From marching bands to The Boss to Lady Gaga at halftime
Regardless of your musical tastes, it seems the Super Bowl halftime show has gone there.
From marching bands to New Orleans jazz, from Latin and Caribbean vibes to Motown. From classic rock to country, pop to hip hop and rap.
From the sublime (Tony Bennett) to the ridiculous (Janet Jackson's "uncovering"), and from Michael Jackson's moonwalks to U2′s majestic remembrance of the 9/11 victims, the halftime presentations have drawn nearly as much attention as the NFL championship game itself.
It's certain to do so again on Feb. 2 when Jennifer Lopez and Shakira headline.
"You kind of tune in to the Super Bowl to be surprised," says Peter O'Reilly, the NFL's senior vice president of events, "in terms of what can happen, whether it's the renditions of the national anthem and `America The Beautiful,′ the pregame, halftime. … Ultimately game day is about moments, creating moments that pull people together and that they talk about forever."
Those moments range from Bono opening his jacket in New Orleans as the names of the 9/11 victims were displayed in the Superdome to Lady Gaga coming down from the roof of the stadium in Houston. From the Stones and The Boss rocking ballparks to Bruno Mars making not one, but two star turns.
"They are kind of creating those signature moments people remember," O'Reilly said, "that kind of add and build on what is the power of the Super Bowl as an unofficial national holiday."
Entertainers don't necessarily have to be football fans to strive to get the gig. Mick and Keith prefer the English kind of football to the NFL's version. Justin Timberlake sponsors a PGA Tour event and fundraiser.
What these acts unquestionably recognize is the massive audience — and spotlight — at their command for about 12 minutes. Maroon 5, which headlined last year's halftime show, tuned up for it by appearing at the Pro Football Hall of Fame's induction concert the previous August.

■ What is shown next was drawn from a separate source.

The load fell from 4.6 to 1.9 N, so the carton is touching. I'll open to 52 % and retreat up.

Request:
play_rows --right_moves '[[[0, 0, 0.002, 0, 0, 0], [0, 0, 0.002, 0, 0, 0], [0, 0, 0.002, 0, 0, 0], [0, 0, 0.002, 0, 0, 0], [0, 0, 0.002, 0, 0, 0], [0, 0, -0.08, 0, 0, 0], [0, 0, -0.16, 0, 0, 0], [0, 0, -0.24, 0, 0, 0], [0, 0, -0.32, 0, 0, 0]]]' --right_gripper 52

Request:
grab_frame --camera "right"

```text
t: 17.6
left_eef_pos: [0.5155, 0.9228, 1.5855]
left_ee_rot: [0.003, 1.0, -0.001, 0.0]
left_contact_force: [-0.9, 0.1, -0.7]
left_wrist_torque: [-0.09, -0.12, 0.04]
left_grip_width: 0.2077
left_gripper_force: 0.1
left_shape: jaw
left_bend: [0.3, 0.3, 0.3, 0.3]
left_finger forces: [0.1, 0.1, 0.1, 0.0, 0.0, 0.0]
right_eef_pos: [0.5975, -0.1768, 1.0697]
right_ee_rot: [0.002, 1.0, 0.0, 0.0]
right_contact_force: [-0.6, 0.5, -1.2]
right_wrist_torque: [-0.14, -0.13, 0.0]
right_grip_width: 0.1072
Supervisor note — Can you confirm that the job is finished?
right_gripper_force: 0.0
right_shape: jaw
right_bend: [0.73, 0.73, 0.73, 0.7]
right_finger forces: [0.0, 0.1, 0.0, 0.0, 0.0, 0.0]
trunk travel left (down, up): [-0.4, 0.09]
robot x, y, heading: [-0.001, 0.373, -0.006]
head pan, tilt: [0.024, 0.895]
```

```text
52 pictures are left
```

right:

So artists are eager to perform, even though they don't get paid; the NFL does handle all production costs and expenses for the acts, with Jay-Z's Roc Nation now involved. Adam Levine certainly isn't the first singer to campaign for the job he and his band got last February in Atlanta.
"Ever since I saw Diana Ross fly off into the sky at the halftime show, I dreamed of performing at the Super Bowl," Lopez said when introduced as the co-headliner this year. "And now it's made even more special not only because it's the NFL's 100th season, but also because I am performing with a fellow Latina. I can't wait to show what us girls can do on the world's biggest stage."
At one time, the halftime show seemed to have a local flavor. There was the "Tribute to Mardi Gras" in 1970; "A Salute to the '60s and Motown" in 1982; "Salute to Hollywood's 100th Anniversary" in 1987; and "Rockin' Country Sunday" in 1994 in Atlanta.
Now, the emphasis is on, well, megastars regardless of genre.
"At its core, the Super Bowl draws such a broad audience," says Mark Quenzel, the league's senior vice president of programming and productions. "It really is that opportunity for the intersection of sports and entertainment to bring these two together in a way interesting to a lot of fans. That also makes it a challenge. Who is going to do the show that is the most interesting to 200 million people?
"The Super Bowl is the biggest single-day sporting event and it deserves that kind of entertainment."
So while there are such musical giants as Taylor Swift, Garth Brooks, Kendrick Lamar and Metallica who have not done the show — yet — the NFL hasn't exactly been missing the mark in the last decade with the likes of Timberlake, Beyonce, Madonna, Lady Gaga, Katy Perry and Red Hot Chili Peppers.
"I love my job," Bruce Springsteen said in 2019 when he brought the E Street Band to Tampa. "We come out and inspire; that's part of what we do. If they throw the money at us, then we keep that, too. But we do come out to inspire. And it was just like, 'Well, this is the year.'"
Perhaps the most difficult part of putting together the concert is not booking a big name. The NFL usually has determined who it will approach months before the regular season begins; league planners have been looking at the 2021 Tampa Super Bowl for several months.
Rather, it's the logistics of staging the show without slowing down the teams heading into the second half; not damaging the field; keeping the massive audience entertained; and satisfying the entertainers' needs.
"We work with the artists an amazing amount of time," Quenzel says. "We want them to do a show they are comfortable with. A show the majority of the 200 million people watching will know the songs they are singing. And we know the level of artists we are talking about, most people have seen them in some shape or form doing a performance. We are not introducing these artists to the audience.
"We want them doing what the audiences have never seen before. These performances are driven by the artists. Our job is to pull it all together — in 12 minutes, by the way."